* Begin Data provided *

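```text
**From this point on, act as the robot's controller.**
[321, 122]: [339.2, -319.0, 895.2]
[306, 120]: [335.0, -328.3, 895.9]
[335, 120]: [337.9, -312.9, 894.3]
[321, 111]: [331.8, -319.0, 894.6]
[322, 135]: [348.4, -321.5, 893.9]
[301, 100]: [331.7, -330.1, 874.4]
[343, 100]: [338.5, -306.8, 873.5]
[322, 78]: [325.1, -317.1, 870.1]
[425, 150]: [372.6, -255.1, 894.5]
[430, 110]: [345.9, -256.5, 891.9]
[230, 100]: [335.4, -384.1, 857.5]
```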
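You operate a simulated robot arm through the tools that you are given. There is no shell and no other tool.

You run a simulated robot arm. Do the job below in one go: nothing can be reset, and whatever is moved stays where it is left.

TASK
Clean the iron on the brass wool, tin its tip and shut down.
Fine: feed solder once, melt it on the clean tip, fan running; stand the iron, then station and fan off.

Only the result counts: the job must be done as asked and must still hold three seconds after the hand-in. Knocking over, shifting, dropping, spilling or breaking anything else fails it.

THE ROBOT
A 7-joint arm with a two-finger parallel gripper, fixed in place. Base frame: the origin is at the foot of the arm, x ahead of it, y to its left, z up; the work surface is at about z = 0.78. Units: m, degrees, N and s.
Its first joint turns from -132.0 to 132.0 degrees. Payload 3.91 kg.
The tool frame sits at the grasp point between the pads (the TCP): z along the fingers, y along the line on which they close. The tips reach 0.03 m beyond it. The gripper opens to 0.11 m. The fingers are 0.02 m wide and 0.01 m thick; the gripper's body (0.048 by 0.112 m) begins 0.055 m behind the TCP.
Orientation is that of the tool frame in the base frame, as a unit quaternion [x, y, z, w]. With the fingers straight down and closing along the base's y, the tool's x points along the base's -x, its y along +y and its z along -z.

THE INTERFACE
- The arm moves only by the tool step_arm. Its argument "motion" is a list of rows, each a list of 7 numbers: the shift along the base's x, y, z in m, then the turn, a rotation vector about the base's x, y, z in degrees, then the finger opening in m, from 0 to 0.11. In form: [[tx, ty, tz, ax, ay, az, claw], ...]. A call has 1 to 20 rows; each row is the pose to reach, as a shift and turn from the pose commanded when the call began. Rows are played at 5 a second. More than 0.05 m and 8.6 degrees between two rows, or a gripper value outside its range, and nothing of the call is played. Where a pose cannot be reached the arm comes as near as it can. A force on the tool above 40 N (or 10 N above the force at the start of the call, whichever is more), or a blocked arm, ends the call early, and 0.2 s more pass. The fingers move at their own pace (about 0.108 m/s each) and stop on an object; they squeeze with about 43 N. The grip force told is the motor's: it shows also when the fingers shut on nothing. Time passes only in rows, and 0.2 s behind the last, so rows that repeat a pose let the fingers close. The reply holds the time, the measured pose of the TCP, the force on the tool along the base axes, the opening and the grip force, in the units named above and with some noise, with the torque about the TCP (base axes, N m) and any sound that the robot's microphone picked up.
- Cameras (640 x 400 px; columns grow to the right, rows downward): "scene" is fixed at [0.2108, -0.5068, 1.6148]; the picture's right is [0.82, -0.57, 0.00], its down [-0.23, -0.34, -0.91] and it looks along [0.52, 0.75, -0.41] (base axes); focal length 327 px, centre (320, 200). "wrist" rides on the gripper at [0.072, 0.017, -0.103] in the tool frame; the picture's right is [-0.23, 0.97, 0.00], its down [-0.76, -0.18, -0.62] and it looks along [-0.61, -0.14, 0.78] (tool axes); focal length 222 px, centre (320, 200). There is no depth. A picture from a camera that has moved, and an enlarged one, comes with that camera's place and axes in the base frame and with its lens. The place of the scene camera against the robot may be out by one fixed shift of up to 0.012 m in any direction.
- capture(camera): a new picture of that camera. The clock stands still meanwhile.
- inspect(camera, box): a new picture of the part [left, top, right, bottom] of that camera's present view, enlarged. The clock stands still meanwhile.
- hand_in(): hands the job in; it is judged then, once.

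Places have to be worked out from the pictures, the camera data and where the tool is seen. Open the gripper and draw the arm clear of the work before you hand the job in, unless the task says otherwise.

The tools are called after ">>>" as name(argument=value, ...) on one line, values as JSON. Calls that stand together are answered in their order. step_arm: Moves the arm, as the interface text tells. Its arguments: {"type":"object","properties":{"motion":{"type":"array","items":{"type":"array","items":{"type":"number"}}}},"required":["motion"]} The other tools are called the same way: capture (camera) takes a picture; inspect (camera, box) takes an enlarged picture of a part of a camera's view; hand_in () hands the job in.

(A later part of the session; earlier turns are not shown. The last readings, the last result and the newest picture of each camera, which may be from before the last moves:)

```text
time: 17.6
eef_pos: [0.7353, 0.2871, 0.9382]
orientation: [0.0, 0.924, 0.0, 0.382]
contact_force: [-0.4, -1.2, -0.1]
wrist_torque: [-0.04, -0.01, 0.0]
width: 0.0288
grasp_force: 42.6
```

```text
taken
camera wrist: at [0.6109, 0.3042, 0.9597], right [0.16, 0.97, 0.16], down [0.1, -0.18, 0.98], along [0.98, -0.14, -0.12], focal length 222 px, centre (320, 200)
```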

* End Data provided *

* Instructions for the task *
The lines to return run from the one containing "Clean the iron" down to the one containing "Fine: feed solder"; give them exactly, both included, and no others.

* Solved exercise *
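Clean the iron on the brass wool, tin its tip and shut down.
Fine: feed solder once, melt it on the clean tip, fan running; stand the iron, then station and fan off.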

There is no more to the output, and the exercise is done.